Flow characteristics and flow-induced forces of a stationary and rotating triangular cylinder with different incidence angles at low Reynolds numbers

Abstract

In this paper, the problem of two-dimensional fluid flow past a stationary and rotationally oscillating equilateral triangular cylinder with a variable incident angle, Reynolds number, oscillating amplitude, and oscillating frequency is numerically investigated. The computations are carried out by using a two-step Taylor-characteristic-based Galerkin (TCBG) algorithm. For the stationary cases, simulations are conducted at various incident angles of α=0.0–60.0° and Reynolds numbers of Re=50–160. For the oscillation cases, the investigations are done at various oscillating amplitudes of θmax=7.5–30.0° and oscillating frequencies of Fs/Fo=0.5–3.0 considering two different incidence angles (α=0.0°, 60.0°) and three different Reynolds numbers (Re=50, 100, 150). The results show that the influences of key parameters (incidence angle, Reynolds number, oscillating amplitude, and oscillating frequency) are significant on the flow pattern and hydrodynamic forces. For the stationary cases, at smaller angle of incidence (α≤30.0°), Reynolds number has a large impact on the position of the separation points. When α is between 30.0° and 60.0°, it was found that the separation points are located at the rear corners. From a topological point of view, the diagram of flow pattern is summarized, including two distinct patterns, namely, main separation and vortex merging. A deep analysis of the influence of Reynolds number and incidence angles on the mean pressure coefficient along the triangular cylinder surface is presented. Additionally, for the oscillating cases, the lock-on phenomenon is captured. The dominant flow patterns are 2S mode and P+S mode in lock-on region at α=0.0°. It is found at α=60.0°, however, that the flow pattern is predominantly 2S mode.
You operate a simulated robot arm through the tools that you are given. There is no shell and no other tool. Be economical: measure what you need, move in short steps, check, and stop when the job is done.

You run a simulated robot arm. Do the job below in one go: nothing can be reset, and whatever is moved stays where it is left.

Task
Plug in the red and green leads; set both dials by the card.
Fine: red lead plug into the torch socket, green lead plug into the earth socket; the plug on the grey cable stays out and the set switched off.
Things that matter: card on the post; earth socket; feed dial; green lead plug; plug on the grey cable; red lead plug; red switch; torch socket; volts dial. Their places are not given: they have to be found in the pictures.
Furthermore, except for the case of Fs/Fo=2.0, the mean drag decreases as the oscillating amplitude increases for each Reynolds number at α=0.0°. At α=60.0°, the minimum mean drag for Fs/Fo=1.5 is lower than that for stationary case, and occurs at θmax=15.0° (Re=100) and θmax=22.5° (Re=150), respectively. Finally, the effect of Reynolds number on a rotational oscillation cylinder is elucidated.